It may be the most unorthodox radio sale in Utah history, rippling through three different companies.
Clear Channel Broadcasting is buying KALL's name, call letters and programming, while ABC/Radio Disney is purchasing the actual KALL frequency, AM-910.
Mercury Broadcasting of Salt Lake is selling KALL and its frequency in two separate business transactions, according to Mercury general manager Keith Abrams. The Disney sale is still subject to FCC approval, but the Clear Channel transaction isn't.
In essence, Abrams said, Clear Channel is purchasing the "intellectual properties" of the station including long-time morning host Tom Barberi for an undisclosed amount of money. ABC is buying just the frequency, and Abrams said the rumored $3.7 million purchase price is accurate.
"Disney has already made it clear they'll put that format on AM-910," Abrams said.

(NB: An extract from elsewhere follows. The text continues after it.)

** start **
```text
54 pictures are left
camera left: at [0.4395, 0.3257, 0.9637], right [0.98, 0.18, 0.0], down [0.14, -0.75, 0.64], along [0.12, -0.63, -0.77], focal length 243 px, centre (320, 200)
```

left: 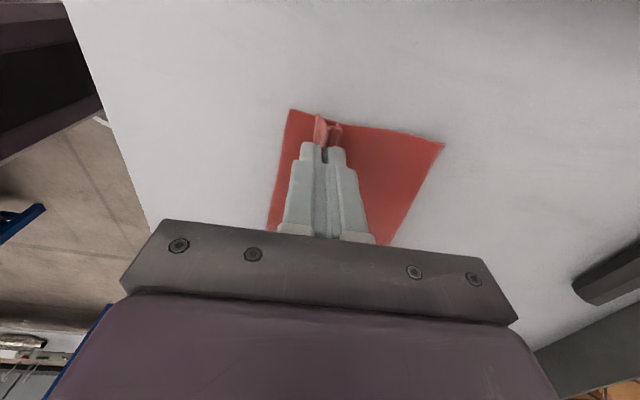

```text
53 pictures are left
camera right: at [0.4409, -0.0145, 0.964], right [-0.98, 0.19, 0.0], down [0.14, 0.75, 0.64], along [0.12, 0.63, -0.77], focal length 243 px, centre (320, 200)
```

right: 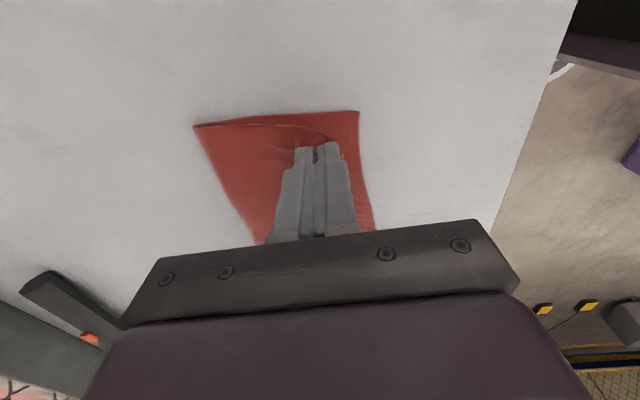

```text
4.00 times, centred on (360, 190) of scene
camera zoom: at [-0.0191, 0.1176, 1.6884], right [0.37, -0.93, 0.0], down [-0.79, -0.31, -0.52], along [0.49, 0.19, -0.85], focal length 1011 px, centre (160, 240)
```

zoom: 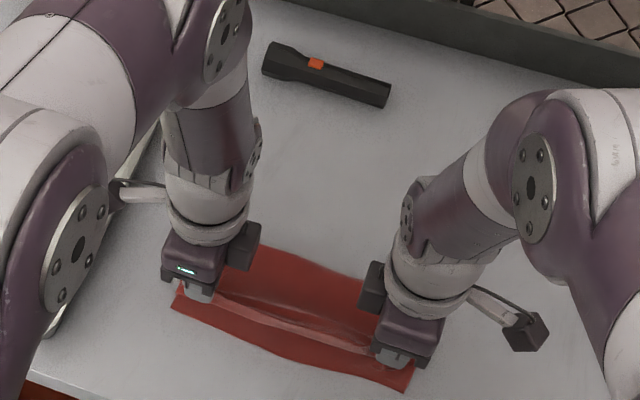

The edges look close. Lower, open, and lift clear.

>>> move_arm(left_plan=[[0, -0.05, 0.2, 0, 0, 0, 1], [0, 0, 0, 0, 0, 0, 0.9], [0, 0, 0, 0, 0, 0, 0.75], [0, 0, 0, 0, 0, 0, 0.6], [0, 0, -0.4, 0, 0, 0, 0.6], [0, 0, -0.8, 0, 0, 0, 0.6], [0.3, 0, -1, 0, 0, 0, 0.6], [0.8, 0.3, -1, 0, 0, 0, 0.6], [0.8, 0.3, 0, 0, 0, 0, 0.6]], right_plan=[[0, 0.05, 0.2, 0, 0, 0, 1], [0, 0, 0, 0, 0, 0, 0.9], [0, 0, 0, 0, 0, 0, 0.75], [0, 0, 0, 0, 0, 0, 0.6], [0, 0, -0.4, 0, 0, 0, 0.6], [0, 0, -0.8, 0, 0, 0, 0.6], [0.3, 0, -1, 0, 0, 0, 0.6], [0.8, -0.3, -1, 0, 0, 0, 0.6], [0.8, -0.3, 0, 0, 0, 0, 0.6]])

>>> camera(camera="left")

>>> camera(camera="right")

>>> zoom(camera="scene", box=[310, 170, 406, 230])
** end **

The ripple effect means that Radio Disney's current AM-860 dial location in Salt Lake City will be open, once the format moves to AM-910.
Eric Hauenstein, general manager for Citadel Broadcasting, confirmed that Radio Disney is likely moving.
"I have received written notice that ABC/Disney is electing to take the termination option in our contract that allows them to cancel if ABC buys a radio station in Salt Lake City, effective May 15," Hauenstein said. "Our contract would have expired this summer. Citadel had not decided whether to negotiate a renewal of the agreement."
Radio Disney has been losing money for Citadel the past several years because it has been difficult to get advertisers to buy it.
"We will be deciding on a new format for (AM) 860 shortly," he said.
ABC/Radio Disney's corporate office could not be reached for comment on the purchase.
Stuart Stanek, general manager for Clear Channel of Salt Lake, said KALL programming will move in its entirety to (KWLW) AM-700, possibly as early as June 1. AM-700 currently is home to a classic country music format, but that will vanish.
"We're pretty excited about it," Stanek said, explaining AM-700 has a 50,000-watt daytime signal strength compared to 5,000 watts for AM-910.
The rumored purchase price of KALL is $2 million, but Stanek said he could not confirm that, since such deals are handled on the Clear Channel corporate level.
Abrams said these kinds of deals, where the programming is separate from the actual frequency, happen occasionally nationwide, though this is likely the first time such a two-level sale has happened in Utah. He said Mercury will continue to own KCPX, KOSY and KRAR and has no plans to change those stations.
"I've never been so excited," Tom Barberi, a KALL personality since 1971, said about the prospects of being on a much stronger frequency.
KALL is Utah's 10th-oldest radio station, started in 1945. It was owned by the Intermountain Radio Network until the early 1990s. It was then owned by Apollo Radio, Jacor and eventually Clear Channel, until it had to be sold to Mercury when Clear Channel purchased KTVX, Ch. 4, in late 2001 to comply with FCC ownership regulations.